Daubert and its progeny have engendered confusion and controversy. In particular, judicial dispositions of Daubert-type questions in criminal cases have been criticized by some lawyers and scholars who thought that the Supreme Court’s decision would be applied more rigorously.19 If one focuses solely on reported federal appellate decisions, the picture is not appealing to those who have preferred a more rigorous application of Daubert. Federal appellate courts have not with any consistency or clarity imposed standards ensuring the application of scientifically valid reasoning and reliable methodology in criminal cases involving Daubert questions. This is not really surprising, however. The Supreme Court itself described the Daubert standard as “flexible.” This means that, beyond questions of relevance, Daubert offers appellate courts no clear substantive standard by which to review decisions by trial courts. As a result, trial judges exercise great discretion in deciding whether to admit or exclude expert testimony, and their judgments are subject only to a highly deferential “abuse of discretion” standard of review. Although it is difficult to get a clear picture of how trial courts handle Daubert challenges, because many evidentiary rulings are issued without a published opinion and without an appeal, the vast majority of the reported opinions in criminal cases indicate that trial judges rarely exclude or restrict expert testimony offered by prosecutors; most reported opinions also indicate that appellate courts routinely deny appeals contesting trial court decisions admitting forensic evidence against criminal defendants.20 But the reported opinions do not offer in any way a complete sample of federal trial court dispositions of Daubert-type questions in criminal cases.

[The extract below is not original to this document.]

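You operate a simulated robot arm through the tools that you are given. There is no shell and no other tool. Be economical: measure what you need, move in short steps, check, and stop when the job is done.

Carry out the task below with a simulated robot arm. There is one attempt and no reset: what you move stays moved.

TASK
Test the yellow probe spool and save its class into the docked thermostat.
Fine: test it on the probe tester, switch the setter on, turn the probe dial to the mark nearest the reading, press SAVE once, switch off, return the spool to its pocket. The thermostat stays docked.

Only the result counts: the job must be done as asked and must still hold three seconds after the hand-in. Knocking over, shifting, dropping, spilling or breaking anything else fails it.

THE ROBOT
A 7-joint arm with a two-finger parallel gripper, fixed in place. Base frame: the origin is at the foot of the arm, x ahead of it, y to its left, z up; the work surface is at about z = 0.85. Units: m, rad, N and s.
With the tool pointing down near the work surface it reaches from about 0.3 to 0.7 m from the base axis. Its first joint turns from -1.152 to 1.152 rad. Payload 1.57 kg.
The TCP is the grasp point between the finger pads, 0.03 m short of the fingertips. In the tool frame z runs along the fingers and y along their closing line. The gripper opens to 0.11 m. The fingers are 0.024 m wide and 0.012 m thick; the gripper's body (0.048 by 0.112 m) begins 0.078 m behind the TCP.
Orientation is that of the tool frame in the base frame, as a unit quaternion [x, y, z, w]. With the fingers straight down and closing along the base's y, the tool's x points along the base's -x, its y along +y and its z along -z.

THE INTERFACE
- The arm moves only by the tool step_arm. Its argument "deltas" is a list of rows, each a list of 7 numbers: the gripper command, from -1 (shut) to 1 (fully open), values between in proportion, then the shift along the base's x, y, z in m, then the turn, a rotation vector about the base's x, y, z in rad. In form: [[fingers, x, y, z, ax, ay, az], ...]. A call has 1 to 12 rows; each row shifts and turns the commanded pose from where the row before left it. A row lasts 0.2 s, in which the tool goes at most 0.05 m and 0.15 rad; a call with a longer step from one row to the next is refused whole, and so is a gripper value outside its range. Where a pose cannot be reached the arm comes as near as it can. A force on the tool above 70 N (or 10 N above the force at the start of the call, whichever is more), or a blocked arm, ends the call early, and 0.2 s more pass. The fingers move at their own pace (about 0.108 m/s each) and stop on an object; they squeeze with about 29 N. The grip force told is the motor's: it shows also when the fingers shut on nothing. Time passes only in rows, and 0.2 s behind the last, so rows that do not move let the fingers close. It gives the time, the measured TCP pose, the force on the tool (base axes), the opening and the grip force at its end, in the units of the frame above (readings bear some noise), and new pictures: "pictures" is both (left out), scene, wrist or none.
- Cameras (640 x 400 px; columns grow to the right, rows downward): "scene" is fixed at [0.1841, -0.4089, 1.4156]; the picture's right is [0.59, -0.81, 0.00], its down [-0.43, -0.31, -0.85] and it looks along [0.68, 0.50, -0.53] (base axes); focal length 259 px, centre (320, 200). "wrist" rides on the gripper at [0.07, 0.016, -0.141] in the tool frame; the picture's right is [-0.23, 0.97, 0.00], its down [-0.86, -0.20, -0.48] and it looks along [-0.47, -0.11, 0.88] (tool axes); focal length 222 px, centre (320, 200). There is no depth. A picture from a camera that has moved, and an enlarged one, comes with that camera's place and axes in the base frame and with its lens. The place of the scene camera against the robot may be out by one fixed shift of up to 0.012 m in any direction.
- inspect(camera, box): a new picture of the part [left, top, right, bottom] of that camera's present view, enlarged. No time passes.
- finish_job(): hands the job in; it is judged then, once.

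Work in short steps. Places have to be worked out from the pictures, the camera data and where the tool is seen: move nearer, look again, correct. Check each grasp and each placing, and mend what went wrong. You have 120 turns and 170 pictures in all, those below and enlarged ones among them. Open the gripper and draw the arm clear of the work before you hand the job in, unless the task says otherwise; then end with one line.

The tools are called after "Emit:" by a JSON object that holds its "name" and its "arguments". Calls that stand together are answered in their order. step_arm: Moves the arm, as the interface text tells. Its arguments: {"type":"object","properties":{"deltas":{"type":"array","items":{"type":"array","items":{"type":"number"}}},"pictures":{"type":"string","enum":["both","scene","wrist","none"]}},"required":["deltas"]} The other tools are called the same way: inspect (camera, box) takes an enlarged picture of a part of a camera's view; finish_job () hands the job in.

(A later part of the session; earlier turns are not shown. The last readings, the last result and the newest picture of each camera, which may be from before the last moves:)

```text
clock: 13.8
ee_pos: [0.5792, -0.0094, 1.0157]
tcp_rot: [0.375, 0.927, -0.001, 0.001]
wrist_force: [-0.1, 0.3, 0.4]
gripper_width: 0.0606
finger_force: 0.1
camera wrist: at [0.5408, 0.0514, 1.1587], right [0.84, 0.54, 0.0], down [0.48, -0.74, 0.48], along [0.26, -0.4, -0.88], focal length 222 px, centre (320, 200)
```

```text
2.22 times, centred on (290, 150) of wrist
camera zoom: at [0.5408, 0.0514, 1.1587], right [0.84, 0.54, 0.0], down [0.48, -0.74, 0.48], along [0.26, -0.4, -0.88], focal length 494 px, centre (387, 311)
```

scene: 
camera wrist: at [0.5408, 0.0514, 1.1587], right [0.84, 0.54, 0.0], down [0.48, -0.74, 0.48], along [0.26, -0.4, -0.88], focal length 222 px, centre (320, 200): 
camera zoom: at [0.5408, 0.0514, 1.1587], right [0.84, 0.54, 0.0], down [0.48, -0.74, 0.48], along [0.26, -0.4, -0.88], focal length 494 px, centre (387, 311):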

The situation appears to be very different in civil cases. Plaintiffs and defendants, equally, are more likely to have access to expert witnesses in civil cases, while prosecutors usually have an advantage over most defendants in offering expert testimony in criminal cases. And, ironically, the appellate courts appear to be more willing to second-guess trial court judgments on the admissibility of purported scientific evidence in civil cases than in criminal cases.21


See, e.g., P.J. Neufeld. 2005. The (near) irrelevance of Daubert to criminal justice: And some suggestions for reform. American Journal of Public Health 95(Supp.1):S107.


Ibid., p. S109.


See, e.g., McClain v. Metabolife Int’l, Inc., 401 F.3d 1233 (11th Cir. 2005); Chapman v. Maytag Corp., 297 F.3d 682 (7th Cir. 2002); Goebel v. Denver & Rio Grande W. R.R. Co., 215 F.3d 1083 (10th Cir. 2000); Smith v. Ford Motor Co., 215 F.3d 713 (7th Cir. 2000); Walker v. Soo Line R.R. Co., 208 F.3d 581 (7th Cir. 2000); 1 D.L. Faigman, M.J. Saks, J. Sanders, and E.K. Cheng. 2007-2008. Modern Scientific Evidence: The Law and Science of Expert Testimony. Eagan, MN: Thomson/West, § 1.35, p. 105 (discussing studies suggesting that courts “employ Daubert more lackadaisically in criminal trials—especially in regard to prosecution evidence—than in civil cases—especially in regard to plaintiff evidence”).